Apollo and TPG Capital are among the private equity funds holding the debt of German property company IVG with a view to taking control as last-ditch talks with creditors near an end, sources told Reuters.
(Reuters) – Apollo and TPG Capital are among the private equity funds holding the debt of German property company IVG with a view to taking control as last-ditch talks with creditors near an end, two sources close to the situation told Reuters.
The company, which runs a fund that co-owns the Gherkin skyscraper in London, said late on Tuesday it had failed to reach agreement with creditors to restructure 4 billion euros of debt. Its shares have since plunged 42 percent.
Chief Executive Wolfgang Schaefers has already said he would seek creditor protection for three months to buy breathing room if no such deal was possible and, after the expiry of a July 30 deadline, IVG now has only days left to strike a restructuring deal before court insolvency proceedings begin. If a way to a restructuring is not found, a sell-off of all or parts of the company could begin.
Private equity funds have been buying the company’s debt to gain a negotiating position in talks over the company’s future that could see one or more take control via a debt-for-equity swap.
No single company has amassed a large enough stake to take control alone, three sources told Reuters, and the large number of creditors, which one source said was about 250, complicates the task of finding a compromise.
The identity of debt holders has not been made public, but sources close to the matter said U.S.-based TPG and Apollo Global Management were among those angling to take over some or all of the company via a debt-for-equity swap.
Apollo was not immediately available for comment and TPG and IVG both declined to comment.
About 70 to 75 percent of 2.2 billion euros of syndicated loans are held by funds after several banks sold out, according to people familiar with the matter. IVG also has a 400 million euro hybrid bond and a convertible bond for the same amount that are almost 100 percent held by funds, the sources said.
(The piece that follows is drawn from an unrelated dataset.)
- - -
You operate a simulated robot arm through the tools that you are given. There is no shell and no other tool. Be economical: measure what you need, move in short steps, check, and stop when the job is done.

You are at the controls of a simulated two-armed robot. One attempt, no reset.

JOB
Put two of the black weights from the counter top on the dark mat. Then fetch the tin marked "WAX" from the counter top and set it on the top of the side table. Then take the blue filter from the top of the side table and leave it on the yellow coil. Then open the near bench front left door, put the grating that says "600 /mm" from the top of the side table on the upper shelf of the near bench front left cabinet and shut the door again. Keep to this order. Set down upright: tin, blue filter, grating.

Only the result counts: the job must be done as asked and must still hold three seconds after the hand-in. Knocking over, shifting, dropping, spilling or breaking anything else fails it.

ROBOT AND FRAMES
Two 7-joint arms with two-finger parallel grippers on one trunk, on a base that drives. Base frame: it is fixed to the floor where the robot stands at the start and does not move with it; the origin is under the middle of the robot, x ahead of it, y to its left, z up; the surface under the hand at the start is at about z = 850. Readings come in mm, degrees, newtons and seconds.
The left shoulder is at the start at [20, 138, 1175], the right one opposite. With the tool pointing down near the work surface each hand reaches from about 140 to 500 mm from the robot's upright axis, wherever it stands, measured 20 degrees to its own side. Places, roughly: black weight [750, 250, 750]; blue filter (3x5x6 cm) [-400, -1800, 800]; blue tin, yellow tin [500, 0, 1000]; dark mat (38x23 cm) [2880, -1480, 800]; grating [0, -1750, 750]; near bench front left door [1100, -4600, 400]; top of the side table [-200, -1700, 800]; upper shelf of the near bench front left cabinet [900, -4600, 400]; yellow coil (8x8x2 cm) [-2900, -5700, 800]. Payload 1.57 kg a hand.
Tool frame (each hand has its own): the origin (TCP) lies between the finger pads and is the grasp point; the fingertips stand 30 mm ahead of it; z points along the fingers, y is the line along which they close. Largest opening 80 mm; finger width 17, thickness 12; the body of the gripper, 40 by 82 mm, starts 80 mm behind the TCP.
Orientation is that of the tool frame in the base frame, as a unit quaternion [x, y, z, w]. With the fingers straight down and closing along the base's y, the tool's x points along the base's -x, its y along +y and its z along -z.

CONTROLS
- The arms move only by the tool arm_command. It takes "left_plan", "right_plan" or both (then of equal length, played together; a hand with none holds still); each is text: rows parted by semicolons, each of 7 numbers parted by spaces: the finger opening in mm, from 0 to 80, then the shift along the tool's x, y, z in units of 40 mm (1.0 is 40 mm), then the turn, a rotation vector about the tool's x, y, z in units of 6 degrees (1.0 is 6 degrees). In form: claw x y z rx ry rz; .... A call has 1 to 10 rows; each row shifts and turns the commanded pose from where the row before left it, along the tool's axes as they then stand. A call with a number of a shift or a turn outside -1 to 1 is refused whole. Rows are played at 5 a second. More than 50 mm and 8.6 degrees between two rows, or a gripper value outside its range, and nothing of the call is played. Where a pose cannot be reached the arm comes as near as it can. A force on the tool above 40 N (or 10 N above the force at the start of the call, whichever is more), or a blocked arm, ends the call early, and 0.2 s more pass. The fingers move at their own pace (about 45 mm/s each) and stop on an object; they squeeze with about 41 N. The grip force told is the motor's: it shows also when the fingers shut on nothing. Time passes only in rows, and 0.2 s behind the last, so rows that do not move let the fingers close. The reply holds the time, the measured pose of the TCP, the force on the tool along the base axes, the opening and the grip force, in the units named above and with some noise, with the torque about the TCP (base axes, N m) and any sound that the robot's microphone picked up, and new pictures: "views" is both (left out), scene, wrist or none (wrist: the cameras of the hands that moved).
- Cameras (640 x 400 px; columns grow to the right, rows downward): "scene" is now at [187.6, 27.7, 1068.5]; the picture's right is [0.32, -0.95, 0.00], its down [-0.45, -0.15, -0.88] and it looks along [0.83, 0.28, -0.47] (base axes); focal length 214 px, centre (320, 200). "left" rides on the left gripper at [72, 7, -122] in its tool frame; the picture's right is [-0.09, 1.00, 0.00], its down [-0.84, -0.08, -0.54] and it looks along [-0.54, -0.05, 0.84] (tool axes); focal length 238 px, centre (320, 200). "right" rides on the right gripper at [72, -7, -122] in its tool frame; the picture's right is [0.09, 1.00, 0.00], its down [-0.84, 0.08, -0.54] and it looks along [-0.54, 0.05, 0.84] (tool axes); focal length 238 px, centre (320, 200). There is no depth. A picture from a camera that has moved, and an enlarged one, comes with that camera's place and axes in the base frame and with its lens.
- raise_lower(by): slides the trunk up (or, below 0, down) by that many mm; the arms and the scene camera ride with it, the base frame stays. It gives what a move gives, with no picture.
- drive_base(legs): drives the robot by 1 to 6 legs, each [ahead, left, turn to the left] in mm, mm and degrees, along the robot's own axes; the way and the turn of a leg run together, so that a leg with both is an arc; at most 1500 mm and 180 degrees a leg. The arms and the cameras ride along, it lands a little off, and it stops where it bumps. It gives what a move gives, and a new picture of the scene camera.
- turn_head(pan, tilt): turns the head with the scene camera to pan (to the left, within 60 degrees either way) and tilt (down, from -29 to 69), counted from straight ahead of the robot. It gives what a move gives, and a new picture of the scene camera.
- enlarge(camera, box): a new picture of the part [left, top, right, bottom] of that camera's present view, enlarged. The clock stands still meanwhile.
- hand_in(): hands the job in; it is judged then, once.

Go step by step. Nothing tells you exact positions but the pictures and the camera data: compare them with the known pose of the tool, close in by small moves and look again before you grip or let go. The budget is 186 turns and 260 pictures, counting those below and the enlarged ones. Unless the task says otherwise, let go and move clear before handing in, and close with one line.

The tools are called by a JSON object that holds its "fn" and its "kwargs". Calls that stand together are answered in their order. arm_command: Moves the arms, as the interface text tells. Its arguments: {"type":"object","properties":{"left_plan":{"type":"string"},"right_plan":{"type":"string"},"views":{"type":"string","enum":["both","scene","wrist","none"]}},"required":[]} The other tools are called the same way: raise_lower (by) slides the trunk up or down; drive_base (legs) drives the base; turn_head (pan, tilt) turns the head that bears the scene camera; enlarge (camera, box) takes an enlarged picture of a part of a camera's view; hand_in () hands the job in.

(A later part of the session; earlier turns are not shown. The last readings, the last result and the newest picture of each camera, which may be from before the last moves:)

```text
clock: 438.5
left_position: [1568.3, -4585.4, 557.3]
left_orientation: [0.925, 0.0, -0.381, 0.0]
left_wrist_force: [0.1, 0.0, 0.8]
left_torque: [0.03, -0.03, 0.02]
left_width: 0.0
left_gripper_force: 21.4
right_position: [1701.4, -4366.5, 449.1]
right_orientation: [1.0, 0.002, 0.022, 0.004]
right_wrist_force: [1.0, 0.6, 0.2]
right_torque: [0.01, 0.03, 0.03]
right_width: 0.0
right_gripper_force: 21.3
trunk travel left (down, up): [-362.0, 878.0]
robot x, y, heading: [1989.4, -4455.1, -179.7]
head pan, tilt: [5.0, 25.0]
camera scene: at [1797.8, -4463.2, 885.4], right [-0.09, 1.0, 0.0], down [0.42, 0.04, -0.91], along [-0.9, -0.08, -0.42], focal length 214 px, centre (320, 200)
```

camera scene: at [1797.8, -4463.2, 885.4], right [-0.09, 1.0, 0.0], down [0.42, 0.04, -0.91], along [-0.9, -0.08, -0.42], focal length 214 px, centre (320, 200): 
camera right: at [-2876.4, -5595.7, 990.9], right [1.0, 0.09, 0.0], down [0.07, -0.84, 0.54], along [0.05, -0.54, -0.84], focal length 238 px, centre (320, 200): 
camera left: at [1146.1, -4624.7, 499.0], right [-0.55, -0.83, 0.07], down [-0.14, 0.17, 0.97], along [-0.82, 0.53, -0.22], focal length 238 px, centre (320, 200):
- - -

Debtholders would normally need about 75 percent to push through such a takeover but the picture at IVG is made even more complicated by the fact there are four separate packages of debt with differing amounts of collateral and negotiating power attached, plus the interest of shareholders.
IVG built up debt during an expansion spree but some costly projects then declined in value. It has said it needs to cut its liabilities by up to 1.75 billion euros and completely restructure its debt to make sure it has enough capital to refinance loans maturing this year and in 2014.
The company, which manages assets worth 21 billion euros previously warned that it had come close to breaching covenants on its syndicated loans, which would mean banks could demand early repayment.
Its share price has plummeted 92 percent this year against the backdrop of the restructuring talks.